Yes, so Walt, to answer your first question, in Germany, they have some energy efficiency subsidies going on. And as you know, a lot of our business in Germany is related to OEMs, boiler -- residential boiler manufacture, so that's been helping those German manufacturers, and we've been supporting that, so that's helped. The biggest overall why things were better in Europe than we expected is they worked through the summer months, and we didn't expect them to do that, right? So they worked through that. That will subside. And right now, we're a little concerned with the breakouts, the shutdowns. The current shutdowns are not shutting down manufacturing at this point in time. It's mainly restaurants, bars, et cetera. But we are seeing -- obviously, they're seeing wider spread and uncertainty in that marketplace, and we think that's going to slow that down. So I think there has been some more government stimulus in that area. However, the COVID outbreak is what leads us to be cautious in the fourth quarter.
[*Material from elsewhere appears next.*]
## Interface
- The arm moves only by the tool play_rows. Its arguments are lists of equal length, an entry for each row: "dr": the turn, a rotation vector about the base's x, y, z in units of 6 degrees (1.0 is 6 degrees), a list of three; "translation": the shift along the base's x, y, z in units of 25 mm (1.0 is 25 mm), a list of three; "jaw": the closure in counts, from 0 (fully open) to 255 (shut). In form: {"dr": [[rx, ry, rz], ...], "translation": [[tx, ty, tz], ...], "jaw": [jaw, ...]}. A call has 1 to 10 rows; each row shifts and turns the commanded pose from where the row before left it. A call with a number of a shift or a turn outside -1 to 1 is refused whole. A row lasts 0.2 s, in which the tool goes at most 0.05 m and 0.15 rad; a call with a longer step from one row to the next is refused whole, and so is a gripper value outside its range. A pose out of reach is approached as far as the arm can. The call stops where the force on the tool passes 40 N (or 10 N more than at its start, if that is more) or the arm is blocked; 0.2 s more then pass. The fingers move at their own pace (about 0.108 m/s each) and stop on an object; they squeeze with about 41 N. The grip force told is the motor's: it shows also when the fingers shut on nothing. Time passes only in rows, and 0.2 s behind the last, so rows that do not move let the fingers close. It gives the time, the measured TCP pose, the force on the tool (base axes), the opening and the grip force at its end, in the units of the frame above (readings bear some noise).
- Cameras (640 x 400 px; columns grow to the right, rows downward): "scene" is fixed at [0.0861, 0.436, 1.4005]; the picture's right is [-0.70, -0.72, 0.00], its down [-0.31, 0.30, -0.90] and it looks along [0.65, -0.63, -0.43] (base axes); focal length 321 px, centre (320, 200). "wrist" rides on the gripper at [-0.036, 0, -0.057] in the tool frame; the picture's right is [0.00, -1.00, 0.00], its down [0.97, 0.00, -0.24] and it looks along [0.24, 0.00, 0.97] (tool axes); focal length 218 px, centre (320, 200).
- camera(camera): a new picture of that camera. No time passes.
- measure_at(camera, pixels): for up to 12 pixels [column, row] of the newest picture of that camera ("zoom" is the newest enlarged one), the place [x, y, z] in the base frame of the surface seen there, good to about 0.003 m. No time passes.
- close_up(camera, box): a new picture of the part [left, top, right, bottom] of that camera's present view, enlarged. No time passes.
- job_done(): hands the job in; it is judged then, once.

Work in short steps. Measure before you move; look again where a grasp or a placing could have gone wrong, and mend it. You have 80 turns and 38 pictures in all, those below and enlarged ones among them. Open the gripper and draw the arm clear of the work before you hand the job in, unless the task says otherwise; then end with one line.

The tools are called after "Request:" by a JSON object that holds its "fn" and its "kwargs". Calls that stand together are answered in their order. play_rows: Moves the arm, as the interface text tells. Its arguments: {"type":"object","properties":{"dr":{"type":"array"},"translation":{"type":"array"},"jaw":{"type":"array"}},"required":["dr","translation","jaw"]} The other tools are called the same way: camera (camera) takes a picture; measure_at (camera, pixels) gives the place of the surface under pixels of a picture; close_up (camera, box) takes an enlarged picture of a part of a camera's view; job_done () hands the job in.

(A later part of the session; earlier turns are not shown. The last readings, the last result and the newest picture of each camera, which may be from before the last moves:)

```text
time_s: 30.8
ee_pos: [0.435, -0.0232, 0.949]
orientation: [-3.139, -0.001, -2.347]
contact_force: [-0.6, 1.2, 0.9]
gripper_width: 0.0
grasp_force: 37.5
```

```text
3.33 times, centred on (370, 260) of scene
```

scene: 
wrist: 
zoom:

In the Americas, certainly residential, as I said before, has been doing well. And I think some of the subsidies that were happening on into, let's call it, the hospitality market, et cetera, may have helped on some of the repair and replacement type stuff. But now that that's not been in there and we're not seeing that, we're starting to see a slowdown and people pushing out normal repair and renovations, as I said earlier, and we're watching that very closely. But again, uncertainty in the market, as I said in my prepared remarks, when there's uncertainty, people aren't building. And our Drains, which is a leading indicator, was down double digits in October and steadily got worse out of Q3. So that means they're not building new buildings at this point in time, finishing what they complete. And then we got that air pocket, and the question is how long will that air pocket go, and we believe it's going to go at least into the second half of next year.
Okay. Understood on that. With the smart technology, it sounds like you're continuing to make investments there. What is the voice of the customer saying about smart technology? And is there a digital trend where buildings -- where your customers are looking for digital solutions to reduce employment or just have better control over their water systems?
Yes, I think there is a clear trend in the industry. As we've said before, there's a shortage of plumbers, there's a shortage of maintenance people and anything we can do to monitor and identify issues before they become big issues is going to help building owners in this environment. So we're getting more and more focused on that. So I think that strategy is right on and more important than ever in this current environment.
There are no further questions at this time. I will now turn the call back to Bob Pagano for closing remarks.
Okay. Thank you, everyone, and for taking the time to join us today for our third quarter earnings call. We appreciate your continued interest in Watts, and we look forward to speaking with you again in February to discuss our fourth quarter and full year 2020 results. So enjoy the upcoming holidays, and please stay safe. Thank you.
Ladies and gentlemen, this concludes today's conference call. Thank you for calling. You may now disconnect.